— Start —

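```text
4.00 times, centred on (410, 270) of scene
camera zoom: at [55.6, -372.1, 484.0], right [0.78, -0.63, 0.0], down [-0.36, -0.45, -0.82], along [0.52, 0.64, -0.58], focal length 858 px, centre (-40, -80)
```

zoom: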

— End —

§ **Instructions to follow**: Copy out the material above in its entirety. Every detail must match. Give them as a JSON list of strings, one for each line, with blank lines left out.

§ **Output**:
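[
  "```text",
  "4.00 times, centred on (410, 270) of scene",
  "camera zoom: at [55.6, -372.1, 484.0], right [0.78, -0.63, 0.0], down [-0.36, -0.45, -0.82], along [0.52, 0.64, -0.58], focal length 858 px, centre (-40, -80)",
  "```",
  "zoom:"
]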